TASK DIRECTIONS
Set down exactly the lines from the one with "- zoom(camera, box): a" to the one with "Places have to", both included, and no line outside that range. Write them as strings in a JSON array, leaving out blank lines.

BEGIN SOURCE EXCERPT

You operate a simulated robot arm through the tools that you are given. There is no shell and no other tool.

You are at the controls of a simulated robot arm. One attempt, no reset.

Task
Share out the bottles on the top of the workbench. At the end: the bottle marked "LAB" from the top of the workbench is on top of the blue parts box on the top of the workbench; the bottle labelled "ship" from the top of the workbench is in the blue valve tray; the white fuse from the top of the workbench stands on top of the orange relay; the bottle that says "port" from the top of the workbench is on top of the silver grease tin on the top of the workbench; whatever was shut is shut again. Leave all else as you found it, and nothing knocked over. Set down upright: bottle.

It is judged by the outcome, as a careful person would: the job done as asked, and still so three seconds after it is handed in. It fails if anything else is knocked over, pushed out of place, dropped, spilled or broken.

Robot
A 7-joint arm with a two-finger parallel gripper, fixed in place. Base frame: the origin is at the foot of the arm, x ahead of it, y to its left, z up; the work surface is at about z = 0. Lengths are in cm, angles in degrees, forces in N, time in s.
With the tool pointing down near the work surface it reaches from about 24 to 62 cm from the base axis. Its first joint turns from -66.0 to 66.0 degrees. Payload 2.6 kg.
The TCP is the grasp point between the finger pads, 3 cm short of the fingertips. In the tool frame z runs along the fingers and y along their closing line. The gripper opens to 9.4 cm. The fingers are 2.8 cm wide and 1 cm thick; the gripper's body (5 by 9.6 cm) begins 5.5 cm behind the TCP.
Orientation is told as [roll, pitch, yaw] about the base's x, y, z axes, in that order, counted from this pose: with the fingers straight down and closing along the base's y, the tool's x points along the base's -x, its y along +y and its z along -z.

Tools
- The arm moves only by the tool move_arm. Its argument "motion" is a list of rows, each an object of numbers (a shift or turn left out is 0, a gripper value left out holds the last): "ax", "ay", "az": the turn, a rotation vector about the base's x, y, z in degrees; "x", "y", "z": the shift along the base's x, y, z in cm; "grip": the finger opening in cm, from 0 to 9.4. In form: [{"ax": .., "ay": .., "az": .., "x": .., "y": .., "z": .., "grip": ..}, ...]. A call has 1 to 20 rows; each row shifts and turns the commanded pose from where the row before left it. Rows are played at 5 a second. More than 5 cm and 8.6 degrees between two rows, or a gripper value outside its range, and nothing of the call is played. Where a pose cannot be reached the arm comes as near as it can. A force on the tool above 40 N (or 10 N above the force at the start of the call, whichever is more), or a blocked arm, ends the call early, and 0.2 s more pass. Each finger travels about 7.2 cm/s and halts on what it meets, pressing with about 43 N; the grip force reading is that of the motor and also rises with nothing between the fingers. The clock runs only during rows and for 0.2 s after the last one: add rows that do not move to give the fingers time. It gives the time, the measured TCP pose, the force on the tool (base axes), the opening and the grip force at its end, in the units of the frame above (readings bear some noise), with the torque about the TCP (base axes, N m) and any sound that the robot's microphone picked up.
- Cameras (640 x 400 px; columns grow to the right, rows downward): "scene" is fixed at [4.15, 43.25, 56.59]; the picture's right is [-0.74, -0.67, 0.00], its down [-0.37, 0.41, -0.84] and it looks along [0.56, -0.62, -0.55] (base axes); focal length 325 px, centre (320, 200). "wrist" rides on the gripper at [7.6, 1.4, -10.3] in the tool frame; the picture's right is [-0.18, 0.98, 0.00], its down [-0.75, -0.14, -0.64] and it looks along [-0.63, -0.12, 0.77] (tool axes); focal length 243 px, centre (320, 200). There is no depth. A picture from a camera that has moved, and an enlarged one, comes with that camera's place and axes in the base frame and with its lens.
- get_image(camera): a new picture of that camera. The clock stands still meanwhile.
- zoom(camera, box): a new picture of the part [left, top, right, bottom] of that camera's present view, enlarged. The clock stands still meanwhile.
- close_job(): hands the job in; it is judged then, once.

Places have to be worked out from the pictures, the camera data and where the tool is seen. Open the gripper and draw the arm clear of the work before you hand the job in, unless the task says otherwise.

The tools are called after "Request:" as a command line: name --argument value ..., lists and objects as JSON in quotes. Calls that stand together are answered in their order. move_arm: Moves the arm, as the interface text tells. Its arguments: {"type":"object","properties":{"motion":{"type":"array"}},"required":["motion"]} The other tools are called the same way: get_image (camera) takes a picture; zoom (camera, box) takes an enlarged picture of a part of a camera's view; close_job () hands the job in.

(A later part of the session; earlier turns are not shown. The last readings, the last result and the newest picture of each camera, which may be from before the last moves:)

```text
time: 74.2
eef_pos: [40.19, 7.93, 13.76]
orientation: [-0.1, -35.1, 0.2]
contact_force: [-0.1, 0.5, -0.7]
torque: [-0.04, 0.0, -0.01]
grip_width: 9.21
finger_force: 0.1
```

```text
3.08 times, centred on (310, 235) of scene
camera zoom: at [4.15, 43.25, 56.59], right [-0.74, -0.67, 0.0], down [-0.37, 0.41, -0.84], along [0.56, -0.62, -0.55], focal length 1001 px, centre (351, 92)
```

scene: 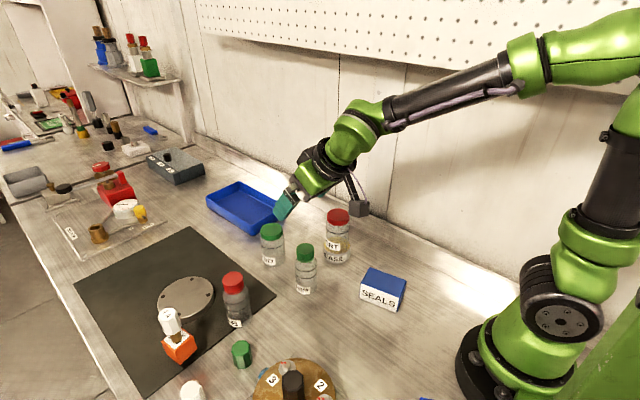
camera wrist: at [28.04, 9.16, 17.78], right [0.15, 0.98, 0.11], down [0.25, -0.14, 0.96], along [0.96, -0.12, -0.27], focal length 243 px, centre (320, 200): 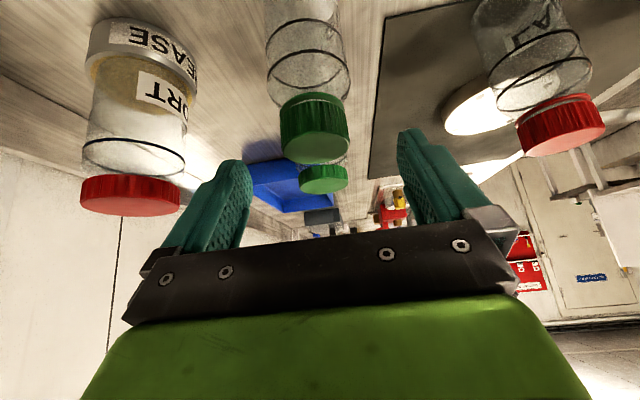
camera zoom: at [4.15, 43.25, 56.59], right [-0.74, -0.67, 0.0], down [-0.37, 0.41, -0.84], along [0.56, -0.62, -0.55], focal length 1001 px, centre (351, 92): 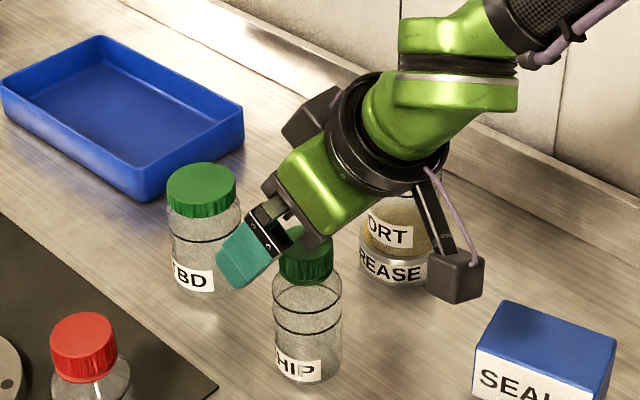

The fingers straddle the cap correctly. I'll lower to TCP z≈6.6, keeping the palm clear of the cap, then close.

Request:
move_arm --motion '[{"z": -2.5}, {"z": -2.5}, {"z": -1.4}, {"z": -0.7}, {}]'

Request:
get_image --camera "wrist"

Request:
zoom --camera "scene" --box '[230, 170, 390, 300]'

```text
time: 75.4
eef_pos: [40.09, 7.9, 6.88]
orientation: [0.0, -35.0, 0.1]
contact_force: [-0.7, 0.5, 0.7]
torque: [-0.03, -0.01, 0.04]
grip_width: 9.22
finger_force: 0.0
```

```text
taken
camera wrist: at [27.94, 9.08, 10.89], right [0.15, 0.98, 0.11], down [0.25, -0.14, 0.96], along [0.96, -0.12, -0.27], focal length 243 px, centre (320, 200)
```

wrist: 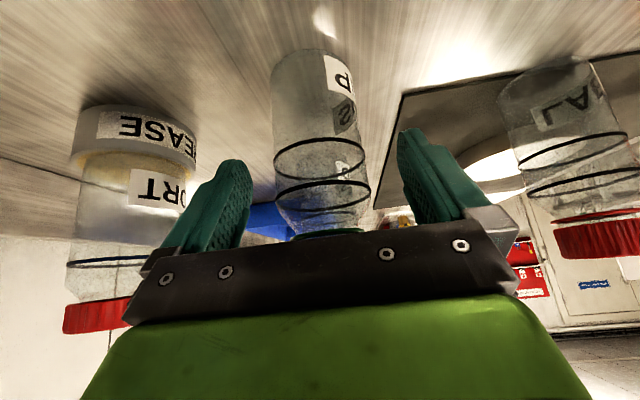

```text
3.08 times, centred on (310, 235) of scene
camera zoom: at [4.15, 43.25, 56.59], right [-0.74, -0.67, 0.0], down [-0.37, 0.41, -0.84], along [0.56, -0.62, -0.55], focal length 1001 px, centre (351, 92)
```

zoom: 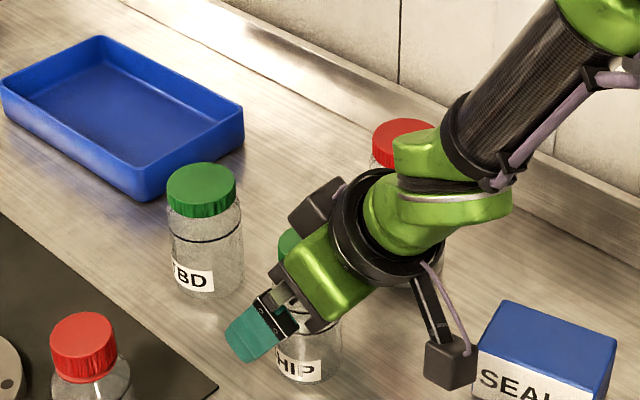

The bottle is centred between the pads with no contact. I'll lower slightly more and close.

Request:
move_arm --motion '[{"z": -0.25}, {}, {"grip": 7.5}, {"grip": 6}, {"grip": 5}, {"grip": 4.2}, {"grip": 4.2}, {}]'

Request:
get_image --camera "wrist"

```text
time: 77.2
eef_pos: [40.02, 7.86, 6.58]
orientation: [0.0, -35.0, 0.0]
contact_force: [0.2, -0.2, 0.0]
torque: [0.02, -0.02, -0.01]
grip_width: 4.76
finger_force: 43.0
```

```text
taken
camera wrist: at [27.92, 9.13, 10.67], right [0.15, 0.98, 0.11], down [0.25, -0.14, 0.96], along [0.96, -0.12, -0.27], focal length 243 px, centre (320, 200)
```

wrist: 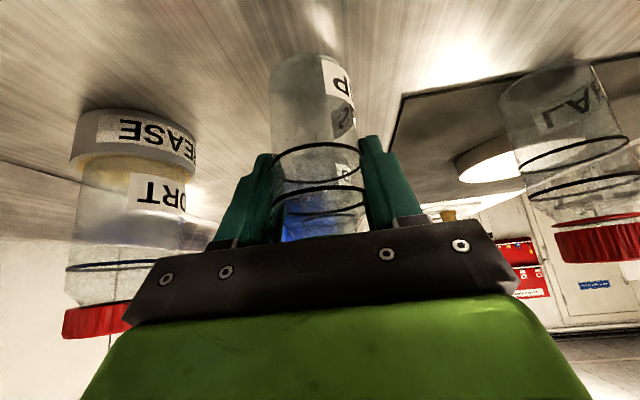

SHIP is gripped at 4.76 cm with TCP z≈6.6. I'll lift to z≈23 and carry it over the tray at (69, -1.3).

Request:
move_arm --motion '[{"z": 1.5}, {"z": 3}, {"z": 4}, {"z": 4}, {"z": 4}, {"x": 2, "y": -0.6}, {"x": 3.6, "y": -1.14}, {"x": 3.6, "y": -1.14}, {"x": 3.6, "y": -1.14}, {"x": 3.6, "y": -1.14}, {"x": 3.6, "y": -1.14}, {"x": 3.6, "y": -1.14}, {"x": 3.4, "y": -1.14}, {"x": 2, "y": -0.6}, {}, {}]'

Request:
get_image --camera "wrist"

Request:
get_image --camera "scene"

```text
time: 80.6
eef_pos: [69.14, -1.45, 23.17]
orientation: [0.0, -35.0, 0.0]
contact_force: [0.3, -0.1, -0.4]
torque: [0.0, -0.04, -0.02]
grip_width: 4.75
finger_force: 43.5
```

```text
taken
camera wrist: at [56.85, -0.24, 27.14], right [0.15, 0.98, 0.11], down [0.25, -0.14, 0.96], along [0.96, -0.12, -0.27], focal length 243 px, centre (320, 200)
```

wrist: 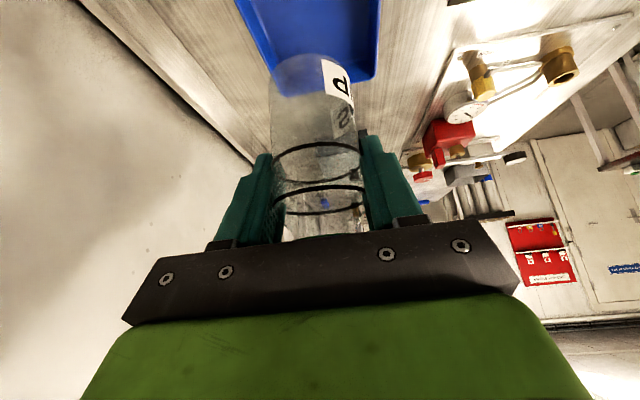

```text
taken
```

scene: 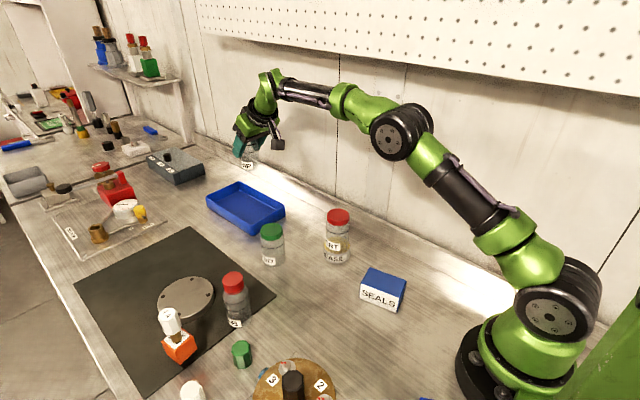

END SOURCE EXCERPT

EXERCISE RESULT
[
  "- zoom(camera, box): a new picture of the part [left, top, right, bottom] of that camera's present view, enlarged. The clock stands still meanwhile.",
  "- close_job(): hands the job in; it is judged then, once.",
  "Places have to be worked out from the pictures, the camera data and where the tool is seen. Open the gripper and draw the arm clear of the work before you hand the job in, unless the task says otherwise."
]